British artists and brothers Jake and Dinos Chapman, part of the YBA generation that rose to fame in the 1990s, are to have their first major solo show in Turkey next year. In the Realm of the Senseless opens at Arter, a private museum in Istanbul run by the Turkish billionaire and collector and Omer Koç, on 10 February (until 7 May).
Organised by Nick Hackworth, the director of the London-based private collection Modern Forms, the exhibition will unite more Hell sculptures than ever before. They include Sum of All Evil (2012-13), which features toy soldiers, centaurs and fornicating plastic dinosaurs, and Unhappy Feet (2010), depicting penguins pecking polar bears to death on bloodied glaciers. Another four vitrines will be installed on the ground floor of the three-storey gallery.
The Hell works are arguably the Chapman’s most famous. The original installation, Hell (2000), took two years to build using 5,000 toy soldiers, but was destroyed in the 2004 Momart warehouse fire in east London. Undeterred, the artists created an enlarged version featuring 50,000 plastic figurines as Nazis being subjected to their own industrial genocide.
Jake Chapman says the work turns the Holocaust on its head, with Nazis being attacked by skeletons, mutants and aliens. “Nazis are the embodiment of the representation of evil, but what is interesting is that evil becomes a totally exhausted term,” he says. The painstaking process of dismembering the toy soldiers is an important part of the work, Chapman says. “It undermines the idea that making art is an expressive output.” With characteristic humour he adds: “It’s the closest we can get to killing people without going to prison.”
The show will also feature works from other well-known series such as The Chapman Family Collection and The Disasters of War. There are plans to include Insult to Injury, a reworked Goya etching owned by the champion tennis player John McEnroe. A mini version of the Chapman’s 2013 Shitrospective exhibition at the Serpentine Sackler gallery also goes on display, including the Kino Klub film and Ku Klux Klan mannequins wearing stripy socks and sandals.
New works include the artists’ first neon, which spells “We are Artists”, the title of the Chapman’s first solo show at the Institute of Contemporary Arts in London in 1992, and a series of etchings painted over in rainbow colours.

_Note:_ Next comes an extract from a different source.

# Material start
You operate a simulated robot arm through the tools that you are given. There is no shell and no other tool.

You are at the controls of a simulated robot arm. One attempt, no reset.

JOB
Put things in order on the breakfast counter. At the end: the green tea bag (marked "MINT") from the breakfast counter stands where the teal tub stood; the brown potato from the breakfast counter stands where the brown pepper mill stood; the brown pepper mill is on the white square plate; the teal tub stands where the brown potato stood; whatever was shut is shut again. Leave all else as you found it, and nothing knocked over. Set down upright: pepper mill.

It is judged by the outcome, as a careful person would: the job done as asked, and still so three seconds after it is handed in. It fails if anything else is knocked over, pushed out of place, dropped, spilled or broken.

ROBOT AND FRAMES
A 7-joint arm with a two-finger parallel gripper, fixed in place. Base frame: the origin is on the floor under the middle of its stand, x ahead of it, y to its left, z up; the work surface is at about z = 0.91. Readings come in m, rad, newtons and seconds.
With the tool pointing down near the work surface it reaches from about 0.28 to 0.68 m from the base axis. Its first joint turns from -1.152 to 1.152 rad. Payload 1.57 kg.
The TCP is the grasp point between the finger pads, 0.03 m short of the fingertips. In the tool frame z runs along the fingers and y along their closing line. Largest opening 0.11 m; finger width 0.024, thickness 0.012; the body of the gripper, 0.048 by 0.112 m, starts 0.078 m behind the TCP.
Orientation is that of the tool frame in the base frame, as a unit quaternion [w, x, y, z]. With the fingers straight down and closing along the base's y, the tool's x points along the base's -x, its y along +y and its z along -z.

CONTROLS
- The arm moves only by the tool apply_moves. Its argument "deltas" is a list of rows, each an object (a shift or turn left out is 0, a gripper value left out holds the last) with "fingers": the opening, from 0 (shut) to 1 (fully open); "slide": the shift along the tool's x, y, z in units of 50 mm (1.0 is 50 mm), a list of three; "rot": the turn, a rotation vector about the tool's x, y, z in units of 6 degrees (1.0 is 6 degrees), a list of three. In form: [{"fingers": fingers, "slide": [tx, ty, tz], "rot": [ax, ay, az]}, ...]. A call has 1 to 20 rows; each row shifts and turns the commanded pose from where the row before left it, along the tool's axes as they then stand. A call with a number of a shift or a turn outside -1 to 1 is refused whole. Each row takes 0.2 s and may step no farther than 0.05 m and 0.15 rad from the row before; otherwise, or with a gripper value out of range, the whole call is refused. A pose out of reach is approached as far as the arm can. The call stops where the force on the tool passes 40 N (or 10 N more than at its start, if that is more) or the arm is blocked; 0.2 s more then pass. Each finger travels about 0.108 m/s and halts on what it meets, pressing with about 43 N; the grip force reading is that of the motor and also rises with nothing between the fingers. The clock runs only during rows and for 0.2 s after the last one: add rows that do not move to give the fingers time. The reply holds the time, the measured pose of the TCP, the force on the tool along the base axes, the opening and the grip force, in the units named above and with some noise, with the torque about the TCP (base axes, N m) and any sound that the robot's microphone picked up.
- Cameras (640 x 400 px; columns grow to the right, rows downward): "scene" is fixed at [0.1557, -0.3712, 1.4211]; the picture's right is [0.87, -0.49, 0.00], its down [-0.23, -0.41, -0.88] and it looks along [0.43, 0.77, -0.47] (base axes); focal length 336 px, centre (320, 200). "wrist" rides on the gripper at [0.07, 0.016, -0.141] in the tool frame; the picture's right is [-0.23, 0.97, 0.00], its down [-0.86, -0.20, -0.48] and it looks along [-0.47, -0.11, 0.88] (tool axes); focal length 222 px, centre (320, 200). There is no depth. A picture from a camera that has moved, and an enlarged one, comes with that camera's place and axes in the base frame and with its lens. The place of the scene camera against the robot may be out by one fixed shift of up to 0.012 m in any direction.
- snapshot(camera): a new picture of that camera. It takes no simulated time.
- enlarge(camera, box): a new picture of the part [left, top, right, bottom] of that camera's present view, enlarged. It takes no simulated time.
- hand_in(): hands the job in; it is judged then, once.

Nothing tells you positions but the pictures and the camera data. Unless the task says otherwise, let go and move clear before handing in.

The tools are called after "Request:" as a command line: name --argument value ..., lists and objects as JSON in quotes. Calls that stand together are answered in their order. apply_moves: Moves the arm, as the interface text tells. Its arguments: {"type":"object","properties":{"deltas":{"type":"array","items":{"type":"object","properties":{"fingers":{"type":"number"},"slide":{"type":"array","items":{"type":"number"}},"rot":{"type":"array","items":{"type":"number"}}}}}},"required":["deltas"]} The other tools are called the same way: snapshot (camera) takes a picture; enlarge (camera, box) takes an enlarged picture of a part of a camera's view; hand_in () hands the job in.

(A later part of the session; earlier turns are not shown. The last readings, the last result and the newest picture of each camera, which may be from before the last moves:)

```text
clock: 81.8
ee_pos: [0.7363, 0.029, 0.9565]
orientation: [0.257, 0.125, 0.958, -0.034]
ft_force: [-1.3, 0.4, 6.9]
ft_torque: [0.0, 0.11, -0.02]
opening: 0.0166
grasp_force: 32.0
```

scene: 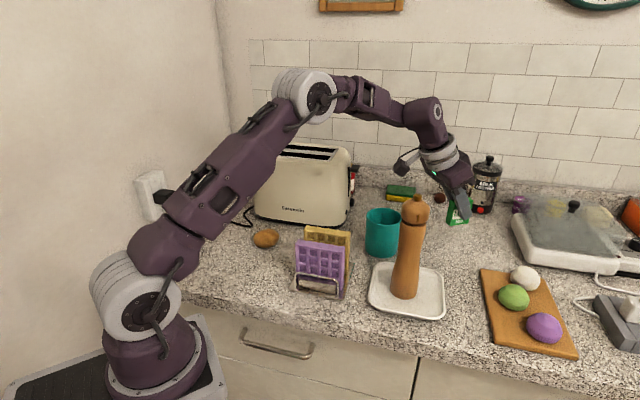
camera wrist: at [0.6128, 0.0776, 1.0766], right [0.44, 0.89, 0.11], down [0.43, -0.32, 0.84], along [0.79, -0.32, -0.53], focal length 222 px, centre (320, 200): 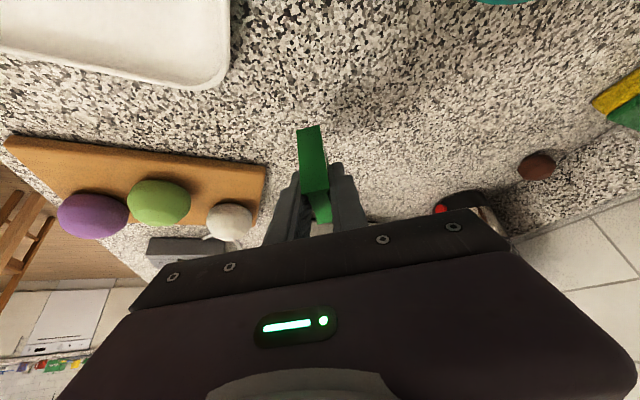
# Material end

The exhibition aims to offer new audiences “an overview of the Chapmans’ virulently pessimistic art and thought”, Hackworth says. “To an extent the level of their historical importance has been obscured because the art world is, in a brilliant example of systemic cognitive dissonance, still ideologically dominated by the kind of delusional ‘progressive’ thought their work specifically attacks. No one likes a party pooper but the quality of their thought and work will endure long after those delusions dissipate.”